Most emission pathway scenarios consistent with the Paris Agreement impose drastic declines in coal power by 2030 and full phase-out by 2050 (Jewell et al., 2019). My first chapter shows the potential of carbon pricing in helping to achieve this transition. Three factors arguably enabled to achieve high emission reductions in the UK with limited leakage outside the UK – a high fuel switching potential, a limited interconnection with other countries, and stringent air pollution regulations making coal use uneconomical. Carbon pricing initiatives in the power sector could be all the more successful if these conditions are met. Future research could keep the UK as a case study and examine whether such coal phase-out also entails significant health and environmental benefits, as found in ex ante modelling studies on the entire world (Rauner et al., 2020). Another research avenue would consist in investigating the political economy factors that facilitated this transition, which seem to contrast with other contexts such as the German, Polish or Australian cases.
The conclusions from our second chapter call for caution in assessing the priority sectors to tackle in terms of local pollution. Although we show that cruise vessel traffic has a significant impact on city-level ambient air pollution concentrations, it is unclear whether tackling this source of pollution should be a priority over other sources of pollution such as road traffic. The answer also depends on the abatement costs in these two sectors, which should be examined. Future research could also evaluate the impact of maritime traffic on health using neighbourhood-level health data. Another avenue would be to apply a similar causal inference pipeline to a context where command-and-control regulations mandating a decrease in the sulphur content of vessel fuel has been implementing and estimate the effectiveness of such policies. Finally, in our analysis there was a trade-off between reducing data imbalance and obtaining precise estimates. In light of this trade-off, it would be interesting to characterize the conditions under which exact pair matching fares better than other matching methods using simulation methods.
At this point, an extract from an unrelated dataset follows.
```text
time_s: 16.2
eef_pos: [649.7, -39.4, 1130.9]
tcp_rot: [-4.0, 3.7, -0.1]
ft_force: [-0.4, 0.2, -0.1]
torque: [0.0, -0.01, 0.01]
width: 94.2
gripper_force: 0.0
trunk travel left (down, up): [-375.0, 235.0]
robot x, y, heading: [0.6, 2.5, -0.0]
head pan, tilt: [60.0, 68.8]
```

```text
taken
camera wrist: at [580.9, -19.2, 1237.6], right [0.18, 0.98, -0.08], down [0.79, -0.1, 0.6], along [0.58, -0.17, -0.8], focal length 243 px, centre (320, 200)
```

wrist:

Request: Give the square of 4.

In the third chapter, we show that several levers are necessary to reduce pollution from daily mobility in cities. Given the importance of high-distance trips in total emissions, modal shift could only reduce emissions by a fifth for a given public transit network. Our work however suggests that electric cycling has among the highest potential as an alternative to car, and should be targeted by public policies. Encouraging a shift to electric vehicles (EVs) by allocating EV adoption subsidies in priority to those unable to shift modes is also deemed necessary. Finally, we show that some professional groups appear to be more reliant on cars and could be disproportionately affected by driving restrictions. Local policy-makers should be aware that if alternatives to car use are not offered, this group could form a powerful coalition opposing any restriction in car use. A natural follow-up of this work would be to examine the distributional impacts of existing transport policies tackling car use, such as the low-emission-zones being currently rolled out in several French cities. Future research could also run similar analyses on other cities to characterize the city-level factors influencing inequalities in emissions and modal shift potential.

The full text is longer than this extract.